Vehicle history checks tell us a great deal about a car but parts may deteriorate - or have failed - since the last service or MOT test. And just how careful have the previous owners been with aspects like interior trim and bodywork?
Some companies offer vehicle checking services but there are many items you can inspect yourself. It isn’t just about safety either: buying a car with faults or which hasn’t been maintained properly is likely to cost you money. And if something isn’t quite right, it can be a handy bargaining point.
Even if you aren’t in the market for a used car, many of these checks - such as tyre condition and vehicle fluids - should be done on your car regularly for the safety of you, your passengers and other road users. So read our sections on vehicle inspection and remember that a car’s roadworthiness is your responsibility. If you don’t feel confident or need a second opinion, do seek expert advice. It could save you money…or your life.
Why you should check the Car’s seatbelts and Airbags
Two key safety features in any modern car are seat belts and airbags and these shouldn’t be overlooked when evaluating a used car.
It is the most natural movement after sitting in a car: to reach for the seatbelt. It is a legal requirement to wear a seatbelt – even for rear passengers – and they have saved countless lives since their introduction. Of course they are only useful if working properly and there are some easy checks you can do.
First look at the condition of the belts. Are they frayed? Are they damaged where they have been trapped in the door or by a rear folding seat? Then check their operation. Do they pull out smoothly? Do they clip securely into their buckles? And if pulled swiftly – simulating a heavy braking or impact situation – do they lock?

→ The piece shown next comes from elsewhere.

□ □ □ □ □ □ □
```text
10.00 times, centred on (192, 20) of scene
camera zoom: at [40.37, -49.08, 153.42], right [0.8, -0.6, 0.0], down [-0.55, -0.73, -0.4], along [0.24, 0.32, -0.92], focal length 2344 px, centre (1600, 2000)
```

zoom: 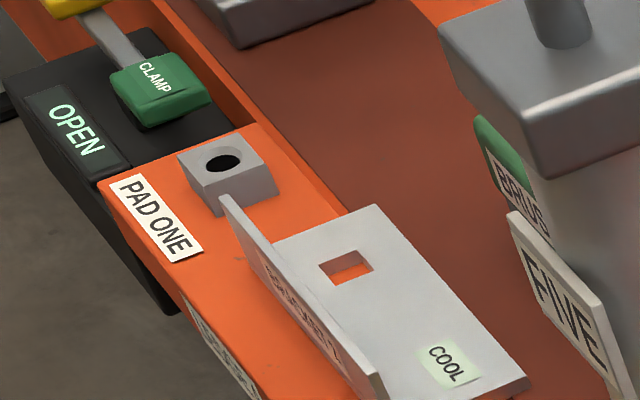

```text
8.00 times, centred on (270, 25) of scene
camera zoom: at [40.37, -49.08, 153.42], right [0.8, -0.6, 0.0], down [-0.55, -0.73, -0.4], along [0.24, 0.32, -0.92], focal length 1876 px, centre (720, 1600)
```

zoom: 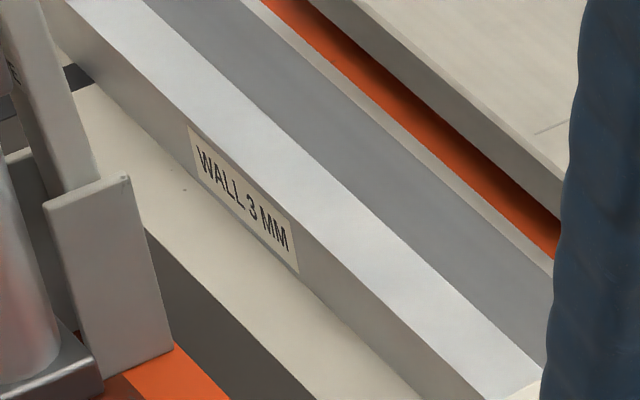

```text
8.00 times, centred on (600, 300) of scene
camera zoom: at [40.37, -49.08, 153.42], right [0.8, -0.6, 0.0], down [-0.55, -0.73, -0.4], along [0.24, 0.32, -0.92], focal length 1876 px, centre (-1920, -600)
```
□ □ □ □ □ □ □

Seatbelts haven’t escaped the advances of technology and there are often additional mechanisms to ensure occupants are properly restrained in the event of a crash. Pre-tensioners operate to pull the belt tight prior to impact. Some cars even tighten the seatbelt briefly once passengers have buckled up so they know each person’s size and will take up the correct amount of slack if triggered in a crash. System warning lights should indicate if there is a problem with any of these mechanisms.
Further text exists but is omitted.